Given this equation:
$$ \frac{1}{r}\frac{d}{dr}\bigg(r \frac{dT}{dr} \bigg) - \bigg(\frac{2h}{bk} \bigg)(T-T_a) = 0 $$
I can let $x=r\sqrt{(2h/bk)}$ and $z=T-T_a$ to obtain the following Bessel equation (using the appropriate substitutions):
$$ x^2 \frac{d^2z}{dx^2} + x \frac{dz}{dx} - x^2z = 0 $$
To express the solution for $z$, I read that one technique is to use the Frobenius method, but I am not sure how to apply this to be Bessel function above... Any help on how to apply the Frobenius method to the above ?

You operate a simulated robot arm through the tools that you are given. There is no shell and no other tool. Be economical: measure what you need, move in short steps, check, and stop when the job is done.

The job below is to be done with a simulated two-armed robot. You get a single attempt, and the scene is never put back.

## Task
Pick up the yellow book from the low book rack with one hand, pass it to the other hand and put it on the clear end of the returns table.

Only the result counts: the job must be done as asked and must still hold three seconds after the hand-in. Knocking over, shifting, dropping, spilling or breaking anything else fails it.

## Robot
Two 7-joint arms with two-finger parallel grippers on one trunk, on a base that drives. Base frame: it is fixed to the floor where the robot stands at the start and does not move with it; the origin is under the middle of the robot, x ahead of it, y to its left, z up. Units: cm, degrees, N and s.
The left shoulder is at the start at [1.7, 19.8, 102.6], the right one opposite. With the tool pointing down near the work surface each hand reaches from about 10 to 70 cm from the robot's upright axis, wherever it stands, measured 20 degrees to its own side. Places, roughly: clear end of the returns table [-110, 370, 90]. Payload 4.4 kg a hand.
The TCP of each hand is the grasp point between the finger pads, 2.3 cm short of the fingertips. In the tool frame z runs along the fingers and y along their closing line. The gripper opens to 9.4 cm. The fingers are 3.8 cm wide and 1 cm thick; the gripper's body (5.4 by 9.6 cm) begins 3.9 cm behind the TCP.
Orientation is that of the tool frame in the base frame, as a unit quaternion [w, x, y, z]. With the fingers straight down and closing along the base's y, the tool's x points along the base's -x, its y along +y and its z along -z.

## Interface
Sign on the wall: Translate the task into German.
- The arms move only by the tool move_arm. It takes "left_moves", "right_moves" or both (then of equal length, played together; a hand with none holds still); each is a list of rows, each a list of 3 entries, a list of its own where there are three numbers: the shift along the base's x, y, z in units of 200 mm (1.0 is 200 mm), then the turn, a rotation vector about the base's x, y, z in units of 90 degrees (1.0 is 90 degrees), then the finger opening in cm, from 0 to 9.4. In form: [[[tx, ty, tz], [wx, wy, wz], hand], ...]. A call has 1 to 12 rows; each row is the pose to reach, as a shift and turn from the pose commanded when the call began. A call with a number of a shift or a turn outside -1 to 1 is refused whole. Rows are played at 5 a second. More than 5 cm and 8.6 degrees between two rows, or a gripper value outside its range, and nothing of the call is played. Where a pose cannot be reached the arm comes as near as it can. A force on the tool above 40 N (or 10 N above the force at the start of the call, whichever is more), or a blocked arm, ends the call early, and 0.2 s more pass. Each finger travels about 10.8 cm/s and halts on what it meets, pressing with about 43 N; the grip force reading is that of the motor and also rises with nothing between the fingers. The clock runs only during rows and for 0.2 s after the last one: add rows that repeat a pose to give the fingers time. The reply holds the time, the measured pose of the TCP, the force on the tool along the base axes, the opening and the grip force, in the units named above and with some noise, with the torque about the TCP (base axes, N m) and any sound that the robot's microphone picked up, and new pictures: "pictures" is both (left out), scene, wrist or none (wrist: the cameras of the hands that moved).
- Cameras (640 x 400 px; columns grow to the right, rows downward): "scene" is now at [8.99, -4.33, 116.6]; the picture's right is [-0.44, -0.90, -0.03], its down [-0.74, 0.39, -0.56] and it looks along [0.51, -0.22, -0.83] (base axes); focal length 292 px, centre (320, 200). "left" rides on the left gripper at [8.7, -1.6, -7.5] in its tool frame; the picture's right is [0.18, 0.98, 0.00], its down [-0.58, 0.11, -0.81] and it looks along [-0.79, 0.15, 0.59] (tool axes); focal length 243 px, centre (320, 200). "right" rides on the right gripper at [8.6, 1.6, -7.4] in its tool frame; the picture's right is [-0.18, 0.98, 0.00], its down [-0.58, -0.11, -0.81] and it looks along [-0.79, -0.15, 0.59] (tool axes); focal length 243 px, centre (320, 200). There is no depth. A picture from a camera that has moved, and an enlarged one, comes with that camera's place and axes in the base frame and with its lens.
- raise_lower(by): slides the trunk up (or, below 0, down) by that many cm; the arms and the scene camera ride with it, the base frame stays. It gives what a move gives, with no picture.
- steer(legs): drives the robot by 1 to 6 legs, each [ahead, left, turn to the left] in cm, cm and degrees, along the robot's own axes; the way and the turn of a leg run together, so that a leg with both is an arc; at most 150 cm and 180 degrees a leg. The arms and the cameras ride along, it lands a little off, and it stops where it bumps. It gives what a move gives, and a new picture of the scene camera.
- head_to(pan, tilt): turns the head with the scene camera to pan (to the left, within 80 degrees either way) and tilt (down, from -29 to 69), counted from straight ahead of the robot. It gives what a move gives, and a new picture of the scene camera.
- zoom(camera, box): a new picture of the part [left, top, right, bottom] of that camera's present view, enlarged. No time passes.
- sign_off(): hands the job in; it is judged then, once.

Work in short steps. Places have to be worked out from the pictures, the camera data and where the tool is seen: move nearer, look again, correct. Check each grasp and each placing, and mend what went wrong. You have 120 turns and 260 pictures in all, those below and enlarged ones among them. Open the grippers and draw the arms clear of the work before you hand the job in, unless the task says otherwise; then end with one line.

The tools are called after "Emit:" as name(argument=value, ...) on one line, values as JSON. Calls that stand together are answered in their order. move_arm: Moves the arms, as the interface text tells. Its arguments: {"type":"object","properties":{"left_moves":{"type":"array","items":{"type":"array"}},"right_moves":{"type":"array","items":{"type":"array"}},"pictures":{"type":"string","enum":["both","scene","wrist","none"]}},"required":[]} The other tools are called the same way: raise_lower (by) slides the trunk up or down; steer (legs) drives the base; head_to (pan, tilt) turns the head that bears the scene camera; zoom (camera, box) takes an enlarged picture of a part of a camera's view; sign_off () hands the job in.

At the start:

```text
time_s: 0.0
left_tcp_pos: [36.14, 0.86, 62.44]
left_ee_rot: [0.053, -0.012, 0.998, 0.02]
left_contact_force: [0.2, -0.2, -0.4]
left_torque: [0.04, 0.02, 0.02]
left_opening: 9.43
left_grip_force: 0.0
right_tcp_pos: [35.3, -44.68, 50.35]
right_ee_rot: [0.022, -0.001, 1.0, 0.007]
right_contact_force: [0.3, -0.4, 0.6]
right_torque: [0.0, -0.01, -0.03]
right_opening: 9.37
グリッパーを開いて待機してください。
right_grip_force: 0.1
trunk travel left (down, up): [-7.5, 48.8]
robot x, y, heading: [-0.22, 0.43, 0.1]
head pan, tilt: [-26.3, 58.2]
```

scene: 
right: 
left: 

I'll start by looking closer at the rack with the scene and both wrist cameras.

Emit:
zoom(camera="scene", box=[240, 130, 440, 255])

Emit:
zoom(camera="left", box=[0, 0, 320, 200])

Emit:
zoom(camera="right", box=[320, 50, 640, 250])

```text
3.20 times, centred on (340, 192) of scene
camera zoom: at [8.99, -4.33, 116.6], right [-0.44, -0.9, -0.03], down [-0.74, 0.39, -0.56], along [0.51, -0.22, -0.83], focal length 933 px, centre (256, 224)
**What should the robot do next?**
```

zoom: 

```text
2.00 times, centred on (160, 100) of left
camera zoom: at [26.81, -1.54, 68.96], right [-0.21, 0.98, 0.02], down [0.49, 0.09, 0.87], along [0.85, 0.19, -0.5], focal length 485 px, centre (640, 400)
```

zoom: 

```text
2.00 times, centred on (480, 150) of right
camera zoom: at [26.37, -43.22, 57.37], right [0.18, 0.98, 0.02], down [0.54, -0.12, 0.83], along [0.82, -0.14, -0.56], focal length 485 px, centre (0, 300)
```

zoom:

Starting from your last equation, using differential operator notation $$x^2\mathrm{D}^2_x[f]+x\mathrm{D}_x[f]-x^2f=0$$ Make a substitution $z=ix$ hence we can see that $\mathrm{D}_z=\frac{1}{i}\mathrm{D}_x\implies\mathrm{D}_x=i\mathrm{D}_z$ Hence, $$\frac{z^2}{i^2}i\mathrm{D}_z[i\mathrm{D}_z[f]]+\frac{z}{i}i\mathrm{D}_z[f]-\frac{z^2}{i^2}f=0$$ $$z^2\mathrm{D}_z[f]+z\mathrm{D}_z[f]+z^2f=0$$ We could apply Frobenius from here, but this is of course a usual Bessel ODE, and there are already many derivations of the Frobenius method on the Bessel ODE so I won't reproduce it here. Since this is a Bessel ODE the solutions are of course $$f(z)=c_1J_0(z)+c_2Y_0(z)$$ $$f(ix)=c_1J_0(ix)+c_2Y_0(ix)$$ The functions $J_0(ix)$ and $Y_0(ix)$ have special representations. First let $$I_\nu(x):=J_\nu(-ix)=(-ix)^\nu (ix)^{-\nu}J_{\nu}(ix)$$ $$K_\nu(x):=Y_\nu(-ix)=(-(ix)^2)^\nu ((ix)^{2\nu}Y_{\nu}(ix)+((-ix)^{2\nu}-(ix)^{2\nu})J_{\nu}(x)\cot(\pi\nu))$$ $$=x^{2\nu}(-x^{2\nu}Y_\nu(ix)+(-(-x)^{2\nu}+x^{2\nu})J_{\nu}(x)\cot(\pi\nu))$$ So in the special case $\nu=0$ as in the problem we have $$I_0(x)=J_0(ix)$$ $$K_0(x)=Y_0 (ix)$$ These (the general $\nu\in\mathbb{C}$ case) are called the modified Bessel functions of the first and second kind. Alternatively one can define $I_\nu(z),K_\nu(z)$ as the solutions $f(z)$ of the differential equation $$z^2\mathrm{D}_z^2[f]+z\mathrm{D}_z[f]-(z^2+\nu^2)f=0$$ For any $\nu\in\mathbb{C}$.